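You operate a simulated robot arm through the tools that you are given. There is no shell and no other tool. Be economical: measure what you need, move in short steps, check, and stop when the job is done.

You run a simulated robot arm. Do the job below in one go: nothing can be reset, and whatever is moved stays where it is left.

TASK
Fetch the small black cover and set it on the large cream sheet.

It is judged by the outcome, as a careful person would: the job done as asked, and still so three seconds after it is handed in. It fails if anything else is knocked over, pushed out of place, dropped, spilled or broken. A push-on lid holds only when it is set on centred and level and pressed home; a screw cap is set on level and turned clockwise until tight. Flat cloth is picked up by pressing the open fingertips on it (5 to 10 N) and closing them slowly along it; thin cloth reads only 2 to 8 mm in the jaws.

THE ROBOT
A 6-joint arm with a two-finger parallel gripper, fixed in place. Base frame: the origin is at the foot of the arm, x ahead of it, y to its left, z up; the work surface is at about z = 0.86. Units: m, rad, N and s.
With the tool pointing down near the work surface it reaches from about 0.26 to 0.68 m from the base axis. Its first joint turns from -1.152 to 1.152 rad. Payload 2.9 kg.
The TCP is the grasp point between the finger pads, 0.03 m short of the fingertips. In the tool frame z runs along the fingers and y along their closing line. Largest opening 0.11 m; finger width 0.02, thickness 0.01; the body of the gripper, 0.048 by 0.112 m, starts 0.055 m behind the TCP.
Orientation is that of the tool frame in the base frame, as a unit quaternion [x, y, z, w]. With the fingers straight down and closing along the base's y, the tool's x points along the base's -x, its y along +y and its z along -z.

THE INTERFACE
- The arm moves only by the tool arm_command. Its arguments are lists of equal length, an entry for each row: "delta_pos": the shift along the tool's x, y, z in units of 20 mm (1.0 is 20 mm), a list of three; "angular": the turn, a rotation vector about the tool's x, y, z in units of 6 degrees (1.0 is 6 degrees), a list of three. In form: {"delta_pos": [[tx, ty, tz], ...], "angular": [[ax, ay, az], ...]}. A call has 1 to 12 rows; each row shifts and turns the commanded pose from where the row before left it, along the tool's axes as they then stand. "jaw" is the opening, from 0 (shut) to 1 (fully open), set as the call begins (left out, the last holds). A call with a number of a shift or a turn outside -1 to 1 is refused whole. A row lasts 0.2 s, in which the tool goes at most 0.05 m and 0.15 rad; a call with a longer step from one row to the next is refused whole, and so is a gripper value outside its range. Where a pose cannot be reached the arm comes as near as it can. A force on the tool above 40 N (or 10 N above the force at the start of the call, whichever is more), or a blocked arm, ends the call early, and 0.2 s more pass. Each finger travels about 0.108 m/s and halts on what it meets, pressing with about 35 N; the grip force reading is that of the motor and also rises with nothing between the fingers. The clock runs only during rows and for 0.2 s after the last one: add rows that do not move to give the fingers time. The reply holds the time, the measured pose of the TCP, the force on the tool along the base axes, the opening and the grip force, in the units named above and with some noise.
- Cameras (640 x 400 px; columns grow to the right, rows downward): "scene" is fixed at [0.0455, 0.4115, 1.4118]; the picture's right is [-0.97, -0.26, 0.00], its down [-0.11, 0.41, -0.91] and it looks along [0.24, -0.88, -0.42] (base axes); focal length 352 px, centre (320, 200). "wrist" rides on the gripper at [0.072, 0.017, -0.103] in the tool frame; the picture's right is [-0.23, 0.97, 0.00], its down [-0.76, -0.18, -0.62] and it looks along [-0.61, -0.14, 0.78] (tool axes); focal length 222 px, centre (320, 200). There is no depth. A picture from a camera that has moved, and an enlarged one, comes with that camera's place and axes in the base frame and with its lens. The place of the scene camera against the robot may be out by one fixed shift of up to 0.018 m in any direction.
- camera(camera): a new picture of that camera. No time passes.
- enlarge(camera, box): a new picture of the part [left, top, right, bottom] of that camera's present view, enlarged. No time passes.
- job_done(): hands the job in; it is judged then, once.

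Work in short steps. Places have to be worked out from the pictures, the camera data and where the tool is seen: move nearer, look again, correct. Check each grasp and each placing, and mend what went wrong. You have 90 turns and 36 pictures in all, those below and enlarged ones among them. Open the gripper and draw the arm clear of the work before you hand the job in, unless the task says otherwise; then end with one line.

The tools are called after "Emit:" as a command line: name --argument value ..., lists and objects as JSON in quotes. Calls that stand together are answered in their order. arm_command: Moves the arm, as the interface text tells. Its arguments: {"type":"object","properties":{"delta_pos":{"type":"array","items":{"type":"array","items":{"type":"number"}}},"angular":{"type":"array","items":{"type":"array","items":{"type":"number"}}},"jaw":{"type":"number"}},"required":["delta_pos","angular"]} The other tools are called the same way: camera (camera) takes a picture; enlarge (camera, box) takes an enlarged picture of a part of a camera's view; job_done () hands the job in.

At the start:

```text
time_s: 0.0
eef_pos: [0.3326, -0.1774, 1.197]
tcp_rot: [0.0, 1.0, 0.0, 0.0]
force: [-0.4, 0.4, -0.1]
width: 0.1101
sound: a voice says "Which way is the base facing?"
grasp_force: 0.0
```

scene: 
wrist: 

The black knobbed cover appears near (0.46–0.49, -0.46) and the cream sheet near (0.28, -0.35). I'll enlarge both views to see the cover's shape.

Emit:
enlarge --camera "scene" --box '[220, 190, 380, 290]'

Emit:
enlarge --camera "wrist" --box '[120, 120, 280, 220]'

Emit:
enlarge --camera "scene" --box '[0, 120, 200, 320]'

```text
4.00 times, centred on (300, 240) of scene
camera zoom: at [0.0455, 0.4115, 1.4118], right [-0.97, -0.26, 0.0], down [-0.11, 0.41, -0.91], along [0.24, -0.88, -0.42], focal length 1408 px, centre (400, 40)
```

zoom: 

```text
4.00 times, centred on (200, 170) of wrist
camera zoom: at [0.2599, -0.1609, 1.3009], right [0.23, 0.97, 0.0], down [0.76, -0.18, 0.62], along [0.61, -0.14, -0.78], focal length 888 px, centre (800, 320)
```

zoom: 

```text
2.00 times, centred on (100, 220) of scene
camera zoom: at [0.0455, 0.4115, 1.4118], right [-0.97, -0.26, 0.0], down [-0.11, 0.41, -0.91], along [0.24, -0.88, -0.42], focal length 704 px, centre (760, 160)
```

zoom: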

━━━

Repeat exactly the lines running from the one with "- enlarge(camera, box): a" through the one with "- job_done(): hands", both included. Each line that is not empty gets a number of its own, and empty lines are dropped.

CORRECT RESULT ::
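1. - enlarge(camera, box): a new picture of the part [left, top, right, bottom] of that camera's present view, enlarged. No time passes.
2. - job_done(): hands the job in; it is judged then, once.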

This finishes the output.